El frío es mi propiedad, mi agencia de control.
El frío es lo que ahora tengo, la piedra de toque. Es la medida de la calidad del fuego: la constatación de la relevancia de pericia.
Tal tejido térmico no depende de la compañía sobre la que pivote la madeja. Cuenta la resistencia sobre el contexto; las esquirlas ácimas de oxígeno que aguantan suspendidas entre mi respiración y la llama. Es la historia de un fenómeno atronómico en su etapa final. Las últimas combustiones sonoras, violentas, de un cuerpo celeste que no sabe cómo morir. Son las manos entrelazadas desde la cristalera que observa cómo todos los armatostes van acomodándose en sus nuevos escombros.
Alterada la disposición de los trozos mentales, y arrojados estos sobre la superficie pulida del mortero cabalístico, se muestra la auténtica cara de las verdades conseguidas: ahora sé que las piezas pertenecen a puzzles discordantes, atemáticos entre sí.
¿A qué rendija del fuero interno debe asomarse la decepción para evitar respirar el tóxico oxígeno de la esperanza tortuosamente dosificada?
¿Cómo va a ser alguien capaz de salvar a otros si apenas puede soslayar los disparos sobre sí mismo?
Leí esto en alguna parte. Lo leí vocalizado como definición más docta del argumento de la derrota por comprender la decepción.
Hemos perdido. Perdimos en el momento en que los lazos físicos, táctiles, de los cuerpos fisiológicos y no las mentes digitales, se despojaron de cualquier necesidad de ser. Perdimos en el instante en que dejamos de luchar por los últimos retazos de dolor analógico, cuando sólo nos preocupó el embalaje incólume de nuestra individuación.
Perdimos hace tiempo. Y la auténtica aberración de la derrota no es sostenerla como tal, sino obviar todo indicio de su presencia.
Perdimos al no reconocer el inminente descalabro.
Perdimos cuando la victoria dejó de depender de nosotros.
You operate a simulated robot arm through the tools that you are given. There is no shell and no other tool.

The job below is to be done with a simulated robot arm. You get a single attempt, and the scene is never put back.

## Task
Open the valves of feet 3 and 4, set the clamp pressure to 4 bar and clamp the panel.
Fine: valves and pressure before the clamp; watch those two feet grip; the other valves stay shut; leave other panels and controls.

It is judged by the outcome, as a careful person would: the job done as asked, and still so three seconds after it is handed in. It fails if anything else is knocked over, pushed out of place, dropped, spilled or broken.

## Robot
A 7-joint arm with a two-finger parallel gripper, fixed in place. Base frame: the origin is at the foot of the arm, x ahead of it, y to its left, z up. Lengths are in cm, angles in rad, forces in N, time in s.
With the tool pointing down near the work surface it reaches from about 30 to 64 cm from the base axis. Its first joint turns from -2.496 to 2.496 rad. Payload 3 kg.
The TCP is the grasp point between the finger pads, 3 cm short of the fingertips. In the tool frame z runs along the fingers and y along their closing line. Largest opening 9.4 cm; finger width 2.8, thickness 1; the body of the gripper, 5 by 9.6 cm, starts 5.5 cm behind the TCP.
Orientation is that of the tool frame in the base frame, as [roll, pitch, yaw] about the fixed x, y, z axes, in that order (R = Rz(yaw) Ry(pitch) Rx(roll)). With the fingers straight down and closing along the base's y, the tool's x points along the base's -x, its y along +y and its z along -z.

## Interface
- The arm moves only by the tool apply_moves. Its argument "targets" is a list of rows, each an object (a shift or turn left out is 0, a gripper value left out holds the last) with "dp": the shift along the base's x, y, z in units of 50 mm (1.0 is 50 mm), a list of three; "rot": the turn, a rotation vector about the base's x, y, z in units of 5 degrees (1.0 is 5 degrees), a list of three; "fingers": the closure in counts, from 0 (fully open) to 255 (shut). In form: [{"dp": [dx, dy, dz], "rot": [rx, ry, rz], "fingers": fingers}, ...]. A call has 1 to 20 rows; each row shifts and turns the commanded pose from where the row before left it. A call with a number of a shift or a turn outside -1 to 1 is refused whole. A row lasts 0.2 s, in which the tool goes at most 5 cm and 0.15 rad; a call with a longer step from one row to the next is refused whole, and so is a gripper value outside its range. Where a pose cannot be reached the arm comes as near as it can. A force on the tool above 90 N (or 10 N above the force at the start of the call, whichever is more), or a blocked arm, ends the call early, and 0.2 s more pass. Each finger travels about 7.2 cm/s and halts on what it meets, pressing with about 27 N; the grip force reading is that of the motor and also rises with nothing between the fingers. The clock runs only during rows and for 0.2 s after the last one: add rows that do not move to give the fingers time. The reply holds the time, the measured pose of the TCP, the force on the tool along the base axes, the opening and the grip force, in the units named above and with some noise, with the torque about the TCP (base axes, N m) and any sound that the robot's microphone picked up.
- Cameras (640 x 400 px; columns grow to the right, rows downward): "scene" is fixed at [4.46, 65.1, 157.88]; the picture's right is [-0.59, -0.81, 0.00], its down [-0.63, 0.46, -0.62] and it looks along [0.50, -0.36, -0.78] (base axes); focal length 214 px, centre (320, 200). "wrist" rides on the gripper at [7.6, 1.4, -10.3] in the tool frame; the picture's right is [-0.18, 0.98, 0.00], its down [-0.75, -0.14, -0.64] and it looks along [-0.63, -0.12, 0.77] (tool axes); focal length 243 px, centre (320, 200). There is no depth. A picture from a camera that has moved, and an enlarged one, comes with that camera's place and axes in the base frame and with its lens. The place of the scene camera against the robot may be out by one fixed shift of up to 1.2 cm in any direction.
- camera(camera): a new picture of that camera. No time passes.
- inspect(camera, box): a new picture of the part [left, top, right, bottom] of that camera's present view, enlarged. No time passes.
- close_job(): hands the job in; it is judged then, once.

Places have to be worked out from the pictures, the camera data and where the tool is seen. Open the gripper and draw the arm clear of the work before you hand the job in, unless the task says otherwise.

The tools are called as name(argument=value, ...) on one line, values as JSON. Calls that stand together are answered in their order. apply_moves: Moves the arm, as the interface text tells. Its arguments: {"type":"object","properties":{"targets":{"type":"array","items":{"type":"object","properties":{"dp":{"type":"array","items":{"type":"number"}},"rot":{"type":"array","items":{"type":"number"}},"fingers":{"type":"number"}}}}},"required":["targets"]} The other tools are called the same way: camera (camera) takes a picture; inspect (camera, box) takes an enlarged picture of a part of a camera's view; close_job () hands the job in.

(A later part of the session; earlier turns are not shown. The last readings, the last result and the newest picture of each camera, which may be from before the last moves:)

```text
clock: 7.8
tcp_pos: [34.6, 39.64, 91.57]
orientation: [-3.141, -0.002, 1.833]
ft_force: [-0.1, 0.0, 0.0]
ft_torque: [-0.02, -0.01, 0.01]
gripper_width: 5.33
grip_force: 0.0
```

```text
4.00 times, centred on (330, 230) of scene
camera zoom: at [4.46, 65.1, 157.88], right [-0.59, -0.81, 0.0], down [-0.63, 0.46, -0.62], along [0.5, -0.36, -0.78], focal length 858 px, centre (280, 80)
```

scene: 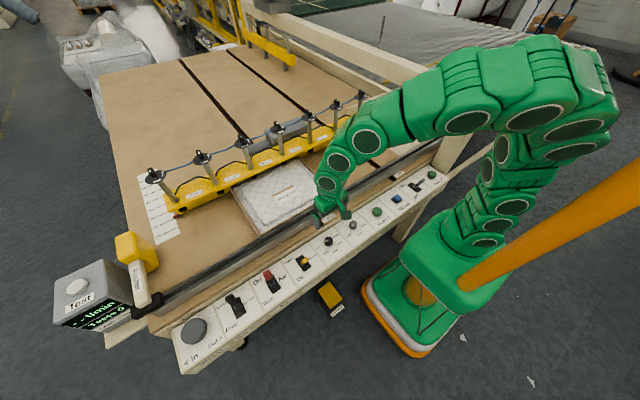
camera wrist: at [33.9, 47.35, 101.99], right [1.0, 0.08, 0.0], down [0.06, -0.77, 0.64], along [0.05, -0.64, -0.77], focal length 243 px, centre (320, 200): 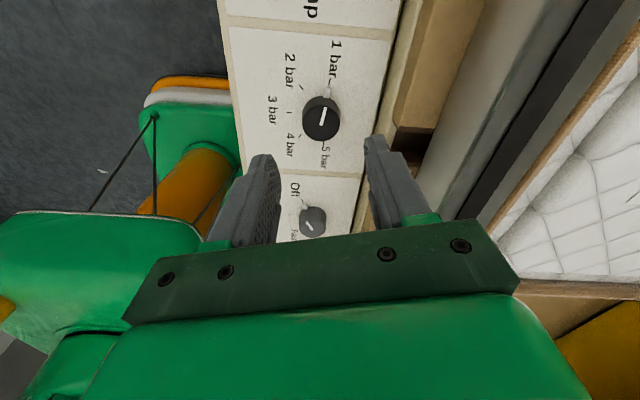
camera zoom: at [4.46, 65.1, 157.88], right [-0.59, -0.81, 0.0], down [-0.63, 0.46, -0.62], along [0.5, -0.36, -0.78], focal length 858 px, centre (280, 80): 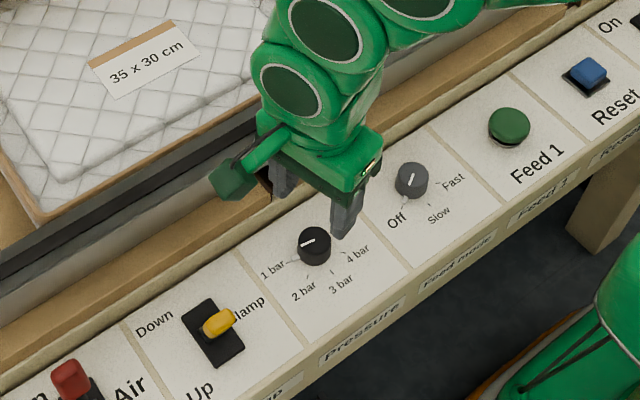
Y perderemos exponencialmente hasta que no reparemos en la necesidad de perder y de barrer después el tablero; en la obviedad de sentir dolor, que queme, que hiele, y que no mitigue la necesidad de empezar lejos, y de nuevo.
Y perderemos mientras se mantenga el aroma íntimo de victoria perpetua, el que nos dice que somos los mejores, los más cuerdos; el que subraya la supremacía de la identidad propia [nf: Circunstancia de ser una persona o cosa en concreto y no otra, determinada por un conjunto de rasgos o características que la diferencian de otras].
Somos la crisálida cerrada, brillante y prístina, de un insecto muerto por dentro.

Ojalá arrecie el viento, la tormenta ubicua. Que los lazos sólo se hayan dormido y no tengamos que vagar mintiendo sobre la ausencia de destino.
Ojalá no nos hayamos vendido. Que podamos respirar por dentro.
Ojalá que, cerrando la puerta el tiempo suficiente, dé a algún lugar de nuevo.